Quando fazemos uma leitura mais consciente, isenta de cargas emocionais, quando vamos às raízes do texto, percebemos que muitos dos assuntos ali tratados não se encaixam especificamente ao nosso caso. Esse salmo, por exemplo, fala da recompensa de um justo, que na hora da aflição penso que sou eu, mas que, conscientemente tenho que reconhecer que esse justo é uma pessoa com quem não tenho qualquer semelhança. Não sou em absolutamente nada parecido com ele. Logo em seguida, o salmo fala de uma proteção da qual o homem mais justo que se conheceu não foi merecedor, pelo contrário, em vez de caírem dez mil à sua direita, ele foi o único a cair. Por esse e outros motivos é que temos que estar atentos a esses dois momentos da leitura bíblica. Um momento é a hora de refúgio da aflição, de buscar consolo na tribulação e livramento nas tentações, o outro é a hora da reflexão madura, da avaliação do concreto, do cotidiano, de meditar na mensagem que a Bíblia quer nos revelar através das experiências de pessoas levaram Deus a sério, e que não o buscavam somente, como muitas vezes fazemos, nas horas de necessidade.

Sempre foi bem vinda essa ideia de ter um Deus de prontidão, atento à nossa segurança e de olho nos inimigos e perigos à nossa volta. Nós fazemos questão de crer em um Deus senhor do universo onipotente, que domine soberano sobre o macrocosmo, mas quando estamos doentes queremos que ele deixe tudo e esteja ao nosso lado na cama. Talvez o motivo de hoje pensarmos assim, mesmo aqueles que nunca foram católicos, seja a forte influência que a doutrina dos anjos da guarda pessoais tem estabelecido por séculos. Contudo, no judaísmo antigo isso era uma ideia pulsante, esse salmo traz consigo a essência dessa doutrina consagrada por São Tomás de Aquino. No versículo onze ele diz: aos seus anjos Deus dará ordens a teu respeito para não tropeçares com teu pé em pedra. Um tipo de proteção individual e exclusiva que seria assegurada àqueles que, aos olhos de Deus, eram considerados justos. Enquanto que aos demais reconhecidamente ímpios como eu, cabia-lhes apenas a ruína. Esta é uma doutrina consensual e que acomoda bem o pensamento de muita gente, pois além de mostrar uma credulidade piedosa em Deus, ainda concede a ele a honra que lhe é devida. Praticamente todos os judeus que viviam naquela época, ao lerem esse salmo, diziam a mesma coisa: essas promessas são pra mim.

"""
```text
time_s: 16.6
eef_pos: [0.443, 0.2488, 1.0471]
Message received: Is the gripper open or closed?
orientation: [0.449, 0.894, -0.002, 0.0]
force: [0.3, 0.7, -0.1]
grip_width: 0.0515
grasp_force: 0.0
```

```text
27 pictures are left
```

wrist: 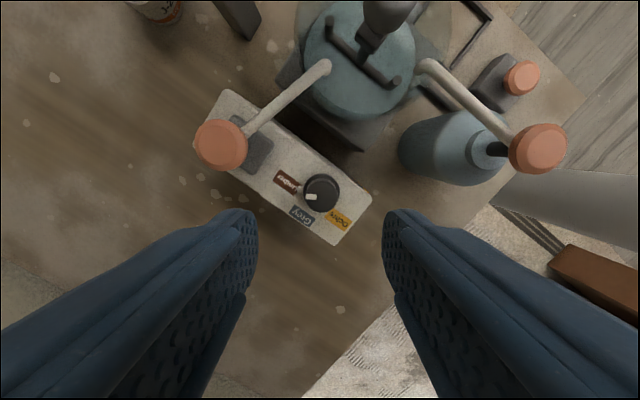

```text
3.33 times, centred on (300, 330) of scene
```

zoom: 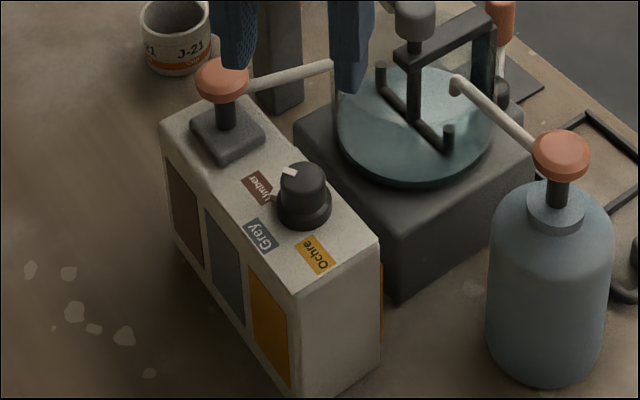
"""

Essa teologia, aceita e estimulada pela monarquia hebraica, seguia o seu curso muito bem, com suas orações intermináveis, salmos que expressavam confiança e a expectativa de um livramento incondicional que proliferava nas liturgias. Cultos repletos e festas consecutivas se multiplicavam. Até que apareceram os profetas escritores. Homenzinhos estranhos, que através das suas mensagens radicalmente subversivas colocaram em cheque a justiça dos chamados justos, a sinceridade das celebrações e a idoneidade dos cultos. Tais profetas vieram denunciar que não era por causa da sua justiça que eles estavam gozando de boa situação, e que isso não era sinal da proteção divina, uma vez que, aos olhos de Deus, essa justiça não existia. Sua prosperidade era fruto da exploração dos mais fracos. Muitos passando muito mal, para que poucos vivessem tão bem.

Mas esses profetas faziam suas denúncias numa esfera superior de poderes. Eles não iam pra Central do Brasil encher os ouvidos dos pobres e sofridos transeuntes. Eles iam para frente dos palácios, para os lugares onde aconteciam as decisões, era ali que pregavam a sua mensagem. Ao que parece, não é exatamente o que está acontecendo aqui. Não estamos pregando para líderes políticos. Pouquíssimos de nós tem essa influência política ou esse poder de decisão. Nós que pregamos do púlpito, dificilmente falamos para gente desse escalão. Nesse caso, deveríamos pensar que estamos de fora das denúncias e que os profetas não falam diretamente a nós.

E a Bíblia mais uma vez intervém. Aparece o livro de Jó, que além de contrariar toda a teologia da retribuição de louvores com bênção, que era vigente na época, vem colocar todos os orantes na contramão dos salmos litúrgicos. Jó vem dizer, baseado na sua própria experiência, que o justo também sofre, e que coisas muito ruins acontecem a pessoas boas e inocentes, que a vida não é tão simples como imaginamos ou desejamos ou mesmo como está escrito em alguns salmos.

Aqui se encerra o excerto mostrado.